Task:
Filter this material down to the lines that hold "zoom", copying each one.

[START OF Data]

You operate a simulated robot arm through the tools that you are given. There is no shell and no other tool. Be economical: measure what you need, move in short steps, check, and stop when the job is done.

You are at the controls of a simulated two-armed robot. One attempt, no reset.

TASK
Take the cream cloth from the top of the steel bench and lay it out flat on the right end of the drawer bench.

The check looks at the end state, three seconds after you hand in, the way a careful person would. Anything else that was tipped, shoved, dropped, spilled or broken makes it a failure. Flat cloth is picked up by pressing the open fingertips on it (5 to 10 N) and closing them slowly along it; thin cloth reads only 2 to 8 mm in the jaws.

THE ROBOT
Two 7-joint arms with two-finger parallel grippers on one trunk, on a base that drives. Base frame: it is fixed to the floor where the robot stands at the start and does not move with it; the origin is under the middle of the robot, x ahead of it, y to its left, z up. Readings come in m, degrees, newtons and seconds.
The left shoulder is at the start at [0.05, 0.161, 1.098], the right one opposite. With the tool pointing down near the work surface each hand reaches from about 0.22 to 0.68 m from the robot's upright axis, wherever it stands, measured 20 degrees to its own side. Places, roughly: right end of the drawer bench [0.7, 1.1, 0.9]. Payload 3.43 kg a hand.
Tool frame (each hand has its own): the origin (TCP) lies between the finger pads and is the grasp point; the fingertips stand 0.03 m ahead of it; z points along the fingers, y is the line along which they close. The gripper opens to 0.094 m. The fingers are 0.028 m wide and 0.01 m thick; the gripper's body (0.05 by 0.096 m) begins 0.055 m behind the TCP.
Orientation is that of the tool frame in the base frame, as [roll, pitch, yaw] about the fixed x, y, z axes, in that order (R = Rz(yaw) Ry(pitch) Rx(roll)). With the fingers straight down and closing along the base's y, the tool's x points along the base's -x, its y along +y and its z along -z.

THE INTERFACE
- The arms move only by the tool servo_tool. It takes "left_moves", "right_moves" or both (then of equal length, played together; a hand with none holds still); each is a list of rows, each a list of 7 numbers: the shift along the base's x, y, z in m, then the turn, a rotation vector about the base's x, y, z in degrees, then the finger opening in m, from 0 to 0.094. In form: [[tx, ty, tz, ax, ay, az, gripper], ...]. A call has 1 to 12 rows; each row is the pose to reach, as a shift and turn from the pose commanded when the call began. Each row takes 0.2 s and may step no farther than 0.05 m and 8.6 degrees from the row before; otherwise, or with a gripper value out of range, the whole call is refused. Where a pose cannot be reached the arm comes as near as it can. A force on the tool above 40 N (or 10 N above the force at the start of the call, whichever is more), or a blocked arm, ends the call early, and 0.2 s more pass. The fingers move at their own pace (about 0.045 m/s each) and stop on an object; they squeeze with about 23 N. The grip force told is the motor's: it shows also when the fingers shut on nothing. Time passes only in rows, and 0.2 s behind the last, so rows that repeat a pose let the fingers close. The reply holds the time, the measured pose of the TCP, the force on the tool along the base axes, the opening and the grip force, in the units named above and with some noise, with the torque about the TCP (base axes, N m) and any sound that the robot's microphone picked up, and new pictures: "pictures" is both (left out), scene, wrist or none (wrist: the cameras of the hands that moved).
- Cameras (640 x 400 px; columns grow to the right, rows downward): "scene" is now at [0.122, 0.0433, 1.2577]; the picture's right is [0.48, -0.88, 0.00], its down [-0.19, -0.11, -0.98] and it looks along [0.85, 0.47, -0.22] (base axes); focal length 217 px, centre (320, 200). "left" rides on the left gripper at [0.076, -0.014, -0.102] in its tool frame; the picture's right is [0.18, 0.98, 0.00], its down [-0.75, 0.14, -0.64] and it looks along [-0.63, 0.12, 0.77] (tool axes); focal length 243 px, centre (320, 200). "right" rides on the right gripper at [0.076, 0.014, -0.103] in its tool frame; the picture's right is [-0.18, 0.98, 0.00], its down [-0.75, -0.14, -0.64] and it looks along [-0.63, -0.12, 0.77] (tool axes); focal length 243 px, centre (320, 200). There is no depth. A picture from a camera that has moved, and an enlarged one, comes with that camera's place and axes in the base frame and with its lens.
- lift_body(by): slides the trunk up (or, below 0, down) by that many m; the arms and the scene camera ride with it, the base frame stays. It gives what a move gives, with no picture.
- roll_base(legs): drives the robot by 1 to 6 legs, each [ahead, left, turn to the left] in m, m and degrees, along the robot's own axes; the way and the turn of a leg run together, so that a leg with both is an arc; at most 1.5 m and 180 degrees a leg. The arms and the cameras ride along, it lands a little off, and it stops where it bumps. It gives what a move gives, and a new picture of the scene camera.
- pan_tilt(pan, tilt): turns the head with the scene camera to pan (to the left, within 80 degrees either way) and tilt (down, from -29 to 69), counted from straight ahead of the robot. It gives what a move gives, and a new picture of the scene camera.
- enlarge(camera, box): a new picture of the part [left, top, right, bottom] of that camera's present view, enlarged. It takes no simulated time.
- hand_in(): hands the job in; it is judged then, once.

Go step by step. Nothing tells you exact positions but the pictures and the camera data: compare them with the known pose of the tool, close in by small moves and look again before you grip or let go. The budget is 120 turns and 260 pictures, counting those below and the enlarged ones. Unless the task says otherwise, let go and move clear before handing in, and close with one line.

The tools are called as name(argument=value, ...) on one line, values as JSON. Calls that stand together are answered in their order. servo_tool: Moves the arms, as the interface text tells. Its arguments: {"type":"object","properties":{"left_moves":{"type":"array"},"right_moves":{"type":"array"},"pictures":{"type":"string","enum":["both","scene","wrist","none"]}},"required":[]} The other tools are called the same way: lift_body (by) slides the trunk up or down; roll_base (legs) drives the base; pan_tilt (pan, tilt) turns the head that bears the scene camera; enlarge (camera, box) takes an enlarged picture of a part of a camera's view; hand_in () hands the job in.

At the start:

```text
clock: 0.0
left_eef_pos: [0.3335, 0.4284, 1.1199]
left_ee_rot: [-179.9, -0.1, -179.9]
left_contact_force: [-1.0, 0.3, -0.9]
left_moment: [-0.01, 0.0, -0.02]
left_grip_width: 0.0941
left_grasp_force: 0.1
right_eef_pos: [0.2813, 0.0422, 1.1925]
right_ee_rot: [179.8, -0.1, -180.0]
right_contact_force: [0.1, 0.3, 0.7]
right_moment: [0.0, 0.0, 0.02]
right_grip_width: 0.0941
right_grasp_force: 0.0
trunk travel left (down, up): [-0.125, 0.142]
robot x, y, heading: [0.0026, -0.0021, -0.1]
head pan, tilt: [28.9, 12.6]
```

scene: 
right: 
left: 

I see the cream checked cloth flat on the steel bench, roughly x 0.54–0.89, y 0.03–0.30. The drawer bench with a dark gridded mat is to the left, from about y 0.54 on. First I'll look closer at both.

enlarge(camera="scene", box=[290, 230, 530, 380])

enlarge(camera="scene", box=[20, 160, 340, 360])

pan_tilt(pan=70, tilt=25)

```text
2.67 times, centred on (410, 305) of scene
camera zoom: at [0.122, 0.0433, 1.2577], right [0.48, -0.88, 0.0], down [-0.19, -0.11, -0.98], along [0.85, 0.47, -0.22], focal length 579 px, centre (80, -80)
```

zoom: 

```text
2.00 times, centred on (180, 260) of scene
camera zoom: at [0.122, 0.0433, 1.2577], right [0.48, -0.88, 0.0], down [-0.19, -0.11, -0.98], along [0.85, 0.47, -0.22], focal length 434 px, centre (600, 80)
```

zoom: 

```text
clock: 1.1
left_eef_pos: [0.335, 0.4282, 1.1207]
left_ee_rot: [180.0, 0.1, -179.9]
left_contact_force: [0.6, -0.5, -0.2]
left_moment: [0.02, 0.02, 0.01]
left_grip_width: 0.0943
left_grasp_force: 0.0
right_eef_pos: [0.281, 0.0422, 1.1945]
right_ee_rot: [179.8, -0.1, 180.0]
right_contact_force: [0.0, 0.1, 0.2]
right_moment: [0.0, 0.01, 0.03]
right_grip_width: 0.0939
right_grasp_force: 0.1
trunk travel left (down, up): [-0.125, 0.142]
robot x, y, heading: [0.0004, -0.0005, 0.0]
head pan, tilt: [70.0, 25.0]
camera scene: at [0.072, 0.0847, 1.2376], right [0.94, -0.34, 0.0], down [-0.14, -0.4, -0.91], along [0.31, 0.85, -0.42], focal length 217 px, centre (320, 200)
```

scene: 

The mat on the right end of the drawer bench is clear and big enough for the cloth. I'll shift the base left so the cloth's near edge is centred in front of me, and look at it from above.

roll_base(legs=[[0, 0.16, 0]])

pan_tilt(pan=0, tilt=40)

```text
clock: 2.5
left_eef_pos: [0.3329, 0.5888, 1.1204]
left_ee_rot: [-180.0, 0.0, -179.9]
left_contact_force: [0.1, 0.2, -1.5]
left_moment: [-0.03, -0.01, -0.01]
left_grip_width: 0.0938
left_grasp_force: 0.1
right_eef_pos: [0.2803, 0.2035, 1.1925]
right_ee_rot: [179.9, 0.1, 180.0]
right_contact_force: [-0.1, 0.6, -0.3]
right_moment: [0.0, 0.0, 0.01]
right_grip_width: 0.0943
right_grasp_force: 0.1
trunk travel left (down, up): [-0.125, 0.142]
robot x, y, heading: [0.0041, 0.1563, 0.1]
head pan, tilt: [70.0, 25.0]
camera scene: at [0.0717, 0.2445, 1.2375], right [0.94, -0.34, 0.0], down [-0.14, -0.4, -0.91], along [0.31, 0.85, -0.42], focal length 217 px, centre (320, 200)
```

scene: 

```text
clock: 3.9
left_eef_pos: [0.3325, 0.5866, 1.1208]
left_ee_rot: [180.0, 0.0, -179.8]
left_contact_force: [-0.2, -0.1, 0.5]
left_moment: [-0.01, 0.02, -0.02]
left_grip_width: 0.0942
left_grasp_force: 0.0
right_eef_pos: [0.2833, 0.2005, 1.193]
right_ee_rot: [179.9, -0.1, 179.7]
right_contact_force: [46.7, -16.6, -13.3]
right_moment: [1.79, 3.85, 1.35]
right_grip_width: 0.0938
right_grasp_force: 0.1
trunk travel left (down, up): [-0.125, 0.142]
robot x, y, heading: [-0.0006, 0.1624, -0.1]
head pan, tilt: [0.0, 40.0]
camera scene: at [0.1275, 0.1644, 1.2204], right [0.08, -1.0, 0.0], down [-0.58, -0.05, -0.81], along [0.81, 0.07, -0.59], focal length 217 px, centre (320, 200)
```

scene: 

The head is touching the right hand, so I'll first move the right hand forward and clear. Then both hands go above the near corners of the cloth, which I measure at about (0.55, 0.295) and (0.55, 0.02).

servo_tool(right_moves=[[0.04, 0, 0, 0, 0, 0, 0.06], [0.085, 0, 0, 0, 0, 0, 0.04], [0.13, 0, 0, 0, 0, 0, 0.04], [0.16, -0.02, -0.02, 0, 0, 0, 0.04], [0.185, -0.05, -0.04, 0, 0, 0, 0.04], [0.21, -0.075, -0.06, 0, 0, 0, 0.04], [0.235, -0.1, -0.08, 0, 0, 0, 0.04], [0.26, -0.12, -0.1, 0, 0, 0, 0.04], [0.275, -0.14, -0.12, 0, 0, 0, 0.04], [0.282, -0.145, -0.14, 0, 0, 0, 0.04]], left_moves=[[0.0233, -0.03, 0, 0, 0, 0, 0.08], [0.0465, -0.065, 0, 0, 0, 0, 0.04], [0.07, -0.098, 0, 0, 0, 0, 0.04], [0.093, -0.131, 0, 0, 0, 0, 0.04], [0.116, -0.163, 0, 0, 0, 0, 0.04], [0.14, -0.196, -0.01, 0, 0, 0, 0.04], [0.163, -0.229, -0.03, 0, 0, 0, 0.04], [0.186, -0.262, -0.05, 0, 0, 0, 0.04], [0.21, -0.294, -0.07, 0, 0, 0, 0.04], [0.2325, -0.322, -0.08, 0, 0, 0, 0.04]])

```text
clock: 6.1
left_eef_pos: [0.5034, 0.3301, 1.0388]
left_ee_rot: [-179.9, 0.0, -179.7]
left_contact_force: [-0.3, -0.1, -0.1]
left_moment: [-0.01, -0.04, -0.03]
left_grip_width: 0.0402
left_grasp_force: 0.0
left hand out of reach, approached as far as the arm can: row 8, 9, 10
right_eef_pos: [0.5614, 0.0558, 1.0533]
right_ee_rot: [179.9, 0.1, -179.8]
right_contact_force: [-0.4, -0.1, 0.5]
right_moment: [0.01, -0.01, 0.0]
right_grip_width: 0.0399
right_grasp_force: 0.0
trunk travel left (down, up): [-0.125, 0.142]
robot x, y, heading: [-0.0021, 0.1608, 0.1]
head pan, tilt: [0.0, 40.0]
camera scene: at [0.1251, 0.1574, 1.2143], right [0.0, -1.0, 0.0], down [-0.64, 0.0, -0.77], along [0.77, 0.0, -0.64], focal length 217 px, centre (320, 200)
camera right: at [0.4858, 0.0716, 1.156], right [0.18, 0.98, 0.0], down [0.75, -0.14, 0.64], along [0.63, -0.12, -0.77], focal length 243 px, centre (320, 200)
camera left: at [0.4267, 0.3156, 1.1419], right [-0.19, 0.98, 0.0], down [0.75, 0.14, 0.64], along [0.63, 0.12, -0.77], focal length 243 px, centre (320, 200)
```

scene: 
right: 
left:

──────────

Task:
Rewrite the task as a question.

[END OF Data]

Result for this task:
camera zoom: at [0.122, 0.0433, 1.2577], right [0.48, -0.88, 0.0], down [-0.19, -0.11, -0.98], along [0.85, 0.47, -0.22], focal length 579 px, centre (80, -80)
zoom: 
camera zoom: at [0.122, 0.0433, 1.2577], right [0.48, -0.88, 0.0], down [-0.19, -0.11, -0.98], along [0.85, 0.47, -0.22], focal length 434 px, centre (600, 80)
zoom: 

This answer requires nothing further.